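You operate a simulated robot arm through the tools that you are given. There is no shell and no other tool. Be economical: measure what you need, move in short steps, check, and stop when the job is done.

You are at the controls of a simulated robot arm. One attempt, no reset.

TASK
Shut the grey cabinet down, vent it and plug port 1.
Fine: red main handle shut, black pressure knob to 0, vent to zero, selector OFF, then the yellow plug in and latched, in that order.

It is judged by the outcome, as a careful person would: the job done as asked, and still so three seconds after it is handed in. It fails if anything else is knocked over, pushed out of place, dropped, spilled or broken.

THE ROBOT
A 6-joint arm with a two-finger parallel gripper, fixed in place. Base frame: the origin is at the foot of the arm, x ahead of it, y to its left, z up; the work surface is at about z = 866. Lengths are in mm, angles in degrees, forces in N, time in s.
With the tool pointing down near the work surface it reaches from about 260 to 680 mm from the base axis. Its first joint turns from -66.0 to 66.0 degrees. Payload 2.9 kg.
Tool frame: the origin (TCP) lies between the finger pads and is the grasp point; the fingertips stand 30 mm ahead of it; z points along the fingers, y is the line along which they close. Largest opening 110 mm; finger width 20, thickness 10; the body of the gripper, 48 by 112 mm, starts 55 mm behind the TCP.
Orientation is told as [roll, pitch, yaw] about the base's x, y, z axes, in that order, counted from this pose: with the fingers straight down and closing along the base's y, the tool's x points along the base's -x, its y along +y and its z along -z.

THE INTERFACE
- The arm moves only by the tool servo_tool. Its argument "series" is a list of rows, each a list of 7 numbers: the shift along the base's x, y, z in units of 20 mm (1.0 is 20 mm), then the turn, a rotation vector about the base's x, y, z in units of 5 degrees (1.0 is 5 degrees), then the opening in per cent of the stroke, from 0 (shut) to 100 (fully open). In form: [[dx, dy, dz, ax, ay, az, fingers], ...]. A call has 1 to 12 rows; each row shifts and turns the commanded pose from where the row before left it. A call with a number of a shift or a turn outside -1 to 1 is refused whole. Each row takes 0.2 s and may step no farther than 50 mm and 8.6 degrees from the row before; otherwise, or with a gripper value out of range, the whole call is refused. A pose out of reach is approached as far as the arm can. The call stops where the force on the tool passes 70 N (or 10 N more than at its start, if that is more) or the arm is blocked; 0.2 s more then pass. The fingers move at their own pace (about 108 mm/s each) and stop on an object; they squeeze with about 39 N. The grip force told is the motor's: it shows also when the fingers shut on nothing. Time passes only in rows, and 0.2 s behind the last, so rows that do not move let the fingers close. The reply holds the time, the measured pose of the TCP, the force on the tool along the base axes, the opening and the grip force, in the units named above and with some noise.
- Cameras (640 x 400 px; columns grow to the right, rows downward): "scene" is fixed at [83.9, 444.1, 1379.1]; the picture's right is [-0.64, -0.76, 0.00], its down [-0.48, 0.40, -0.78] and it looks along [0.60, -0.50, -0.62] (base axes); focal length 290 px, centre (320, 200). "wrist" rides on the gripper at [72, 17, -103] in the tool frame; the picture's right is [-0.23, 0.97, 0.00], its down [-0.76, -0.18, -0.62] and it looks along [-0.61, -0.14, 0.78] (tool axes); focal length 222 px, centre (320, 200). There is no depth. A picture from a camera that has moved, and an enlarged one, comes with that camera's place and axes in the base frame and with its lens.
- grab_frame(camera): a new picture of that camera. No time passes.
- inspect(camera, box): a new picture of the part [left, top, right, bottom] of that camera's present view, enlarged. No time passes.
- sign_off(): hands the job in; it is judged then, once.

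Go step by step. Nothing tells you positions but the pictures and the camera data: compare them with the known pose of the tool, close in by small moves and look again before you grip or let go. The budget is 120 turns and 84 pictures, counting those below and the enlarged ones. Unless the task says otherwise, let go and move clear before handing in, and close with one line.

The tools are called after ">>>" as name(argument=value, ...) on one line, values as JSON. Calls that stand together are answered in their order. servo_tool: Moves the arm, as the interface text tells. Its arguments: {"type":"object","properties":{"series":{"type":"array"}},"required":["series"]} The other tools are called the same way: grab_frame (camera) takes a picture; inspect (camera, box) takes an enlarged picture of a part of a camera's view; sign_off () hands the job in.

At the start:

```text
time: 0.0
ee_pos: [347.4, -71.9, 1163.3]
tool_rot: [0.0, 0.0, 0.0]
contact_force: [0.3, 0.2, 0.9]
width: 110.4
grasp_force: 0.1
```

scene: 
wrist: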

========================

### Stated problem
Please repeat the listing exactly, with nothing left out.

### Response
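You operate a simulated robot arm through the tools that you are given. There is no shell and no other tool. Be economical: measure what you need, move in short steps, check, and stop when the job is done.

You are at the controls of a simulated robot arm. One attempt, no reset.

TASK
Shut the grey cabinet down, vent it and plug port 1.
Fine: red main handle shut, black pressure knob to 0, vent to zero, selector OFF, then the yellow plug in and latched, in that order.

It is judged by the outcome, as a careful person would: the job done as asked, and still so three seconds after it is handed in. It fails if anything else is knocked over, pushed out of place, dropped, spilled or broken.

THE ROBOT
A 6-joint arm with a two-finger parallel gripper, fixed in place. Base frame: the origin is at the foot of the arm, x ahead of it, y to its left, z up; the work surface is at about z = 866. Lengths are in mm, angles in degrees, forces in N, time in s.
With the tool pointing down near the work surface it reaches from about 260 to 680 mm from the base axis. Its first joint turns from -66.0 to 66.0 degrees. Payload 2.9 kg.
Tool frame: the origin (TCP) lies between the finger pads and is the grasp point; the fingertips stand 30 mm ahead of it; z points along the fingers, y is the line along which they close. Largest opening 110 mm; finger width 20, thickness 10; the body of the gripper, 48 by 112 mm, starts 55 mm behind the TCP.
Orientation is told as [roll, pitch, yaw] about the base's x, y, z axes, in that order, counted from this pose: with the fingers straight down and closing along the base's y, the tool's x points along the base's -x, its y along +y and its z along -z.

THE INTERFACE
- The arm moves only by the tool servo_tool. Its argument "series" is a list of rows, each a list of 7 numbers: the shift along the base's x, y, z in units of 20 mm (1.0 is 20 mm), then the turn, a rotation vector about the base's x, y, z in units of 5 degrees (1.0 is 5 degrees), then the opening in per cent of the stroke, from 0 (shut) to 100 (fully open). In form: [[dx, dy, dz, ax, ay, az, fingers], ...]. A call has 1 to 12 rows; each row shifts and turns the commanded pose from where the row before left it. A call with a number of a shift or a turn outside -1 to 1 is refused whole. Each row takes 0.2 s and may step no farther than 50 mm and 8.6 degrees from the row before; otherwise, or with a gripper value out of range, the whole call is refused. A pose out of reach is approached as far as the arm can. The call stops where the force on the tool passes 70 N (or 10 N more than at its start, if that is more) or the arm is blocked; 0.2 s more then pass. The fingers move at their own pace (about 108 mm/s each) and stop on an object; they squeeze with about 39 N. The grip force told is the motor's: it shows also when the fingers shut on nothing. Time passes only in rows, and 0.2 s behind the last, so rows that do not move let the fingers close. The reply holds the time, the measured pose of the TCP, the force on the tool along the base axes, the opening and the grip force, in the units named above and with some noise.
- Cameras (640 x 400 px; columns grow to the right, rows downward): "scene" is fixed at [83.9, 444.1, 1379.1]; the picture's right is [-0.64, -0.76, 0.00], its down [-0.48, 0.40, -0.78] and it looks along [0.60, -0.50, -0.62] (base axes); focal length 290 px, centre (320, 200). "wrist" rides on the gripper at [72, 17, -103] in the tool frame; the picture's right is [-0.23, 0.97, 0.00], its down [-0.76, -0.18, -0.62] and it looks along [-0.61, -0.14, 0.78] (tool axes); focal length 222 px, centre (320, 200). There is no depth. A picture from a camera that has moved, and an enlarged one, comes with that camera's place and axes in the base frame and with its lens.
- grab_frame(camera): a new picture of that camera. No time passes.
- inspect(camera, box): a new picture of the part [left, top, right, bottom] of that camera's present view, enlarged. No time passes.
- sign_off(): hands the job in; it is judged then, once.

Go step by step. Nothing tells you positions but the pictures and the camera data: compare them with the known pose of the tool, close in by small moves and look again before you grip or let go. The budget is 120 turns and 84 pictures, counting those below and the enlarged ones. Unless the task says otherwise, let go and move clear before handing in, and close with one line.

The tools are called after ">>>" as name(argument=value, ...) on one line, values as JSON. Calls that stand together are answered in their order. servo_tool: Moves the arm, as the interface text tells. Its arguments: {"type":"object","properties":{"series":{"type":"array"}},"required":["series"]} The other tools are called the same way: grab_frame (camera) takes a picture; inspect (camera, box) takes an enlarged picture of a part of a camera's view; sign_off () hands the job in.

At the start:

```text
time: 0.0
ee_pos: [347.4, -71.9, 1163.3]
tool_rot: [0.0, 0.0, 0.0]
contact_force: [0.3, 0.2, 0.9]
width: 110.4
grasp_force: 0.1
```

scene: 
wrist: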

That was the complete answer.